Petite parabole sur l’engagement en hommage à Albert Camus

Vous vous souvenez que je vous ai parlé d’une mouette il y a deux jours ? Une mouette très affaiblie, sans doute affamée. Je l’avais suivie, à deux mètres de distance, elle n’avait pas la force de s’écarter plus et semblait presque résignée. Je voulais empêcher que des gamins lui lancent de cailloux.

J’avais ressenti mon impuissance. Que faire pour lui venir en aide ? Que faire face aux lois de la nature, souvent si cruelles, qui ne laissent guère de chances aux faibles. Je suis reparti, l’abandonnant à son sort que j’imaginais triste.

Ce matin, je suis retourné à la plage et soudain, je l’aperçois. Sans aucun doute possible.
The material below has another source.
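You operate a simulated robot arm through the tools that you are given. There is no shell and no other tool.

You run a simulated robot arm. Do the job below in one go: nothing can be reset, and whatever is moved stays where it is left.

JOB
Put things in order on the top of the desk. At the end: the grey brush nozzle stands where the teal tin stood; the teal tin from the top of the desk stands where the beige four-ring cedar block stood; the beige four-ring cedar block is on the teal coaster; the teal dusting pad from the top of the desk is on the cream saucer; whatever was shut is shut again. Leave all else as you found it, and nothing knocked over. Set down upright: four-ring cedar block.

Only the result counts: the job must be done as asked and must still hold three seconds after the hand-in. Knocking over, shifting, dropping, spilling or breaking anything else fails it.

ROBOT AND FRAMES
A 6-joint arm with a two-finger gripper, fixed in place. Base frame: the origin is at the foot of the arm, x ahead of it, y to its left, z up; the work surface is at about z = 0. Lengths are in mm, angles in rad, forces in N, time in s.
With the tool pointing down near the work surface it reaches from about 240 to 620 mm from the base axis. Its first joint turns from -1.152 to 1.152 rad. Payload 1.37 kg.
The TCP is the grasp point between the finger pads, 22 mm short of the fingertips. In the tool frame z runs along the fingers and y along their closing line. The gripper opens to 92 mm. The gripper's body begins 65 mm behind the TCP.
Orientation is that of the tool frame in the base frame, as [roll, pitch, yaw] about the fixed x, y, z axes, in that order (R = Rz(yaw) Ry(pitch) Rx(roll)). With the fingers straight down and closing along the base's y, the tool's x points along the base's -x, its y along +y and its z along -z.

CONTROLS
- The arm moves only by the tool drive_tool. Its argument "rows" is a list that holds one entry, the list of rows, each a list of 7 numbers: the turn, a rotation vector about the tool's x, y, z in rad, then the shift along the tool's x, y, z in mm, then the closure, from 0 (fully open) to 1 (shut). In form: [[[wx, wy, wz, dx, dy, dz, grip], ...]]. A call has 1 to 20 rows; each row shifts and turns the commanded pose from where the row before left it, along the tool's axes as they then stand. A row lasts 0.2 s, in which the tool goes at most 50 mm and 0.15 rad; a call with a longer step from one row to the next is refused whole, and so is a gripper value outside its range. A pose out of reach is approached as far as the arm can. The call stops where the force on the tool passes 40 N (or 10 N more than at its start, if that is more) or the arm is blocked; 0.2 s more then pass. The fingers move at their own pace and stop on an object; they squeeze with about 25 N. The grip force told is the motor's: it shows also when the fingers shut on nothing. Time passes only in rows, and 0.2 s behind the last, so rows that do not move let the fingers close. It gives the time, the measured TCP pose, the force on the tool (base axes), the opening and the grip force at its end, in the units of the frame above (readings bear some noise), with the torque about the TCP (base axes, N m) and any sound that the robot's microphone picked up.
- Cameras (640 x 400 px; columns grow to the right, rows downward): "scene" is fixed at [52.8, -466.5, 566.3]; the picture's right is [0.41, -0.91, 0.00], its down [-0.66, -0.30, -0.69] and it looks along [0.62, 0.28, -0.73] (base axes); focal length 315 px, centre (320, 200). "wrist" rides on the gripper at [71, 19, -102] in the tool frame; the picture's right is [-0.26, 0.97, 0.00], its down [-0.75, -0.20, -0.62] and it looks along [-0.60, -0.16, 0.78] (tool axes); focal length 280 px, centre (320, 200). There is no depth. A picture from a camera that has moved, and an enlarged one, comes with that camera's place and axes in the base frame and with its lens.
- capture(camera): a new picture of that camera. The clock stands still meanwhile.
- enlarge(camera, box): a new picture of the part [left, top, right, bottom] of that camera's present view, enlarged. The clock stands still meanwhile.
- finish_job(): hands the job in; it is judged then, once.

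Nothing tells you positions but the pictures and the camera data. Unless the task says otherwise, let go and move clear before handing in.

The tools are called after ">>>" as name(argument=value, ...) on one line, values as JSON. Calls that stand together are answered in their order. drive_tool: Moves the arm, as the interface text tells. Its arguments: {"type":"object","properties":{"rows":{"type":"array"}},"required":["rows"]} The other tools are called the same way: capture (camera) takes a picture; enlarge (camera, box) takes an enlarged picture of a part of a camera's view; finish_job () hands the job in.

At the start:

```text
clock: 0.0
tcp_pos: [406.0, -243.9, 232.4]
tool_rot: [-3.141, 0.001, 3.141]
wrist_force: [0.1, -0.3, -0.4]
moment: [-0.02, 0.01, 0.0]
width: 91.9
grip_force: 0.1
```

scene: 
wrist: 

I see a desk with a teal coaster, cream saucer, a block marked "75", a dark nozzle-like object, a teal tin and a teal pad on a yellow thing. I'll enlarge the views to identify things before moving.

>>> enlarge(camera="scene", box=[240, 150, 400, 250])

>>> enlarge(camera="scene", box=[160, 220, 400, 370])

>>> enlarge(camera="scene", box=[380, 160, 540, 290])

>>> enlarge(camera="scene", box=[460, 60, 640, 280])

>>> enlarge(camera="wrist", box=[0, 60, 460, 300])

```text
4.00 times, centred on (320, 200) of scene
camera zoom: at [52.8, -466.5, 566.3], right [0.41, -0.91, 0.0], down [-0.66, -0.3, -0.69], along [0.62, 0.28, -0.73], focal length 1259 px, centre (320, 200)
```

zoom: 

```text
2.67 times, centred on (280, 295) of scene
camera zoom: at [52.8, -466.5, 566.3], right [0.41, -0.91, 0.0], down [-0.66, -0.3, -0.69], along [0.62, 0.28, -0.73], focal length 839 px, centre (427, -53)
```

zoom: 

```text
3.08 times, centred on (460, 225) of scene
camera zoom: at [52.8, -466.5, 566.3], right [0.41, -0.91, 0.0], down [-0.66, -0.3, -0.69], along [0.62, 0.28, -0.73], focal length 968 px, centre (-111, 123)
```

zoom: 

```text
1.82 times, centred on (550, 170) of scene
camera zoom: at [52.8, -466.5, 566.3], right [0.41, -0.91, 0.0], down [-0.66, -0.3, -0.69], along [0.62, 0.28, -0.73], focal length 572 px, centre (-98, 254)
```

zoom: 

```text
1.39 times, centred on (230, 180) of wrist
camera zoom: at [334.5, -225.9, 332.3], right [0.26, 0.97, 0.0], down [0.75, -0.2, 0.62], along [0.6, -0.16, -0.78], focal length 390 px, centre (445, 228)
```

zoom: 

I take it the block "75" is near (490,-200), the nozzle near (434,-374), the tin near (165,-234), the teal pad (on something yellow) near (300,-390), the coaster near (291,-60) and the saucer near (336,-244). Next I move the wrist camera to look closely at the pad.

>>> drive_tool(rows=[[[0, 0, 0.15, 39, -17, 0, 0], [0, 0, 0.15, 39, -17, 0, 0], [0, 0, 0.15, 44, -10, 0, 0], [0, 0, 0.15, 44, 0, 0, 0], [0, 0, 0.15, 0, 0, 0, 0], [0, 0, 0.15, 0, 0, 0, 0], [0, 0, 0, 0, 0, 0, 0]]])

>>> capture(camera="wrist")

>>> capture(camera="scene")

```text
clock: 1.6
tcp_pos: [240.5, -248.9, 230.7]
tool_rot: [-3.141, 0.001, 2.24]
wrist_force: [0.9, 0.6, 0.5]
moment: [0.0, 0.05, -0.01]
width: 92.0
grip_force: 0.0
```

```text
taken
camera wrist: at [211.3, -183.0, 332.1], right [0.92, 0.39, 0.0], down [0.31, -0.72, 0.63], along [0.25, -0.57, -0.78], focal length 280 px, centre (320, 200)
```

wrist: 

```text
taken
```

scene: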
On dit que les animaux n’ont pas de visage. On dit aussi qu’il ne faut pas chercher à les différencier, en leur donnant un nom par exemple. Mais là, c’est une certitude : c’est elle, j’en reconnais chaque détail. Et je reconnais son comportement. Ce n’est que quand je m’en approche à un mètre qu’elle commence à reculer.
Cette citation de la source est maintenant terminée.